> [Goal]:
Give the listing again in full, exactly as written.

> [Collected material]:
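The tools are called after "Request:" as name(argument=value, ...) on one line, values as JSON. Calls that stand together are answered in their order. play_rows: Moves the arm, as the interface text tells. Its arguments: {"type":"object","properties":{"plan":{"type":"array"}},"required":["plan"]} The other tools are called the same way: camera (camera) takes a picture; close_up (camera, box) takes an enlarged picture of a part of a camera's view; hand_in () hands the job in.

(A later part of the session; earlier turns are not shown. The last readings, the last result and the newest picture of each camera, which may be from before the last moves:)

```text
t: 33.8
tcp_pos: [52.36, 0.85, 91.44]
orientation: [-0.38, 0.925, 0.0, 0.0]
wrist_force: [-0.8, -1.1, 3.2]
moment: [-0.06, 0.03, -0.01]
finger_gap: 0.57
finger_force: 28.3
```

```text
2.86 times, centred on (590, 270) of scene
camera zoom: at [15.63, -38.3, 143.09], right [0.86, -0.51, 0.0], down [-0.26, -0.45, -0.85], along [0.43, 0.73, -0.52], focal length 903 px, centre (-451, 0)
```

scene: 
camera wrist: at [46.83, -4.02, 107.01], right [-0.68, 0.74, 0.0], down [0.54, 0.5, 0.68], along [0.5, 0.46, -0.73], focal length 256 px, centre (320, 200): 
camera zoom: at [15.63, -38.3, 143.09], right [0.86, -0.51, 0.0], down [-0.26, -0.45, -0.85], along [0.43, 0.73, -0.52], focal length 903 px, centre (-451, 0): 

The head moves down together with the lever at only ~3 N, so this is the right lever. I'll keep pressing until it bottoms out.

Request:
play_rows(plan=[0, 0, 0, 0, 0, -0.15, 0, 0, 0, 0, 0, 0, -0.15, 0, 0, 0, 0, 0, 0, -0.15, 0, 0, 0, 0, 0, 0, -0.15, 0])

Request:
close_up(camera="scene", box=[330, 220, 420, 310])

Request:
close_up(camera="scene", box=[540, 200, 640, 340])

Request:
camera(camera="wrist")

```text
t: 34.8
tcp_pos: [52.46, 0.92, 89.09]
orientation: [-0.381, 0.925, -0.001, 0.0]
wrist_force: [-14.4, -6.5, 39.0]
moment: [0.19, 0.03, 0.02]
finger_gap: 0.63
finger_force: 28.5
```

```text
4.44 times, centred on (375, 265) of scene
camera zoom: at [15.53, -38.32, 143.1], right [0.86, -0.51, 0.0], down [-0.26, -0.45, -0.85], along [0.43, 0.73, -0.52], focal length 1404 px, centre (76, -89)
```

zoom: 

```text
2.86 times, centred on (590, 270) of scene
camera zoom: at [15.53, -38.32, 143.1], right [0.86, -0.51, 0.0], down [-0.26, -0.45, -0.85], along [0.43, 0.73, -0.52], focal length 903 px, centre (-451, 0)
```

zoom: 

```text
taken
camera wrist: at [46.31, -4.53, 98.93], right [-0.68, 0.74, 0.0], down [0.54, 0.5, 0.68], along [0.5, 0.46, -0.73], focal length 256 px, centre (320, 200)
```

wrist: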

> [Result]:
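The tools are called after "Request:" as name(argument=value, ...) on one line, values as JSON. Calls that stand together are answered in their order. play_rows: Moves the arm, as the interface text tells. Its arguments: {"type":"object","properties":{"plan":{"type":"array"}},"required":["plan"]} The other tools are called the same way: camera (camera) takes a picture; close_up (camera, box) takes an enlarged picture of a part of a camera's view; hand_in () hands the job in.

(A later part of the session; earlier turns are not shown. The last readings, the last result and the newest picture of each camera, which may be from before the last moves:)

```text
t: 33.8
tcp_pos: [52.36, 0.85, 91.44]
orientation: [-0.38, 0.925, 0.0, 0.0]
wrist_force: [-0.8, -1.1, 3.2]
moment: [-0.06, 0.03, -0.01]
finger_gap: 0.57
finger_force: 28.3
```

```text
2.86 times, centred on (590, 270) of scene
camera zoom: at [15.63, -38.3, 143.09], right [0.86, -0.51, 0.0], down [-0.26, -0.45, -0.85], along [0.43, 0.73, -0.52], focal length 903 px, centre (-451, 0)
```

scene: 
camera wrist: at [46.83, -4.02, 107.01], right [-0.68, 0.74, 0.0], down [0.54, 0.5, 0.68], along [0.5, 0.46, -0.73], focal length 256 px, centre (320, 200): 
camera zoom: at [15.63, -38.3, 143.09], right [0.86, -0.51, 0.0], down [-0.26, -0.45, -0.85], along [0.43, 0.73, -0.52], focal length 903 px, centre (-451, 0): 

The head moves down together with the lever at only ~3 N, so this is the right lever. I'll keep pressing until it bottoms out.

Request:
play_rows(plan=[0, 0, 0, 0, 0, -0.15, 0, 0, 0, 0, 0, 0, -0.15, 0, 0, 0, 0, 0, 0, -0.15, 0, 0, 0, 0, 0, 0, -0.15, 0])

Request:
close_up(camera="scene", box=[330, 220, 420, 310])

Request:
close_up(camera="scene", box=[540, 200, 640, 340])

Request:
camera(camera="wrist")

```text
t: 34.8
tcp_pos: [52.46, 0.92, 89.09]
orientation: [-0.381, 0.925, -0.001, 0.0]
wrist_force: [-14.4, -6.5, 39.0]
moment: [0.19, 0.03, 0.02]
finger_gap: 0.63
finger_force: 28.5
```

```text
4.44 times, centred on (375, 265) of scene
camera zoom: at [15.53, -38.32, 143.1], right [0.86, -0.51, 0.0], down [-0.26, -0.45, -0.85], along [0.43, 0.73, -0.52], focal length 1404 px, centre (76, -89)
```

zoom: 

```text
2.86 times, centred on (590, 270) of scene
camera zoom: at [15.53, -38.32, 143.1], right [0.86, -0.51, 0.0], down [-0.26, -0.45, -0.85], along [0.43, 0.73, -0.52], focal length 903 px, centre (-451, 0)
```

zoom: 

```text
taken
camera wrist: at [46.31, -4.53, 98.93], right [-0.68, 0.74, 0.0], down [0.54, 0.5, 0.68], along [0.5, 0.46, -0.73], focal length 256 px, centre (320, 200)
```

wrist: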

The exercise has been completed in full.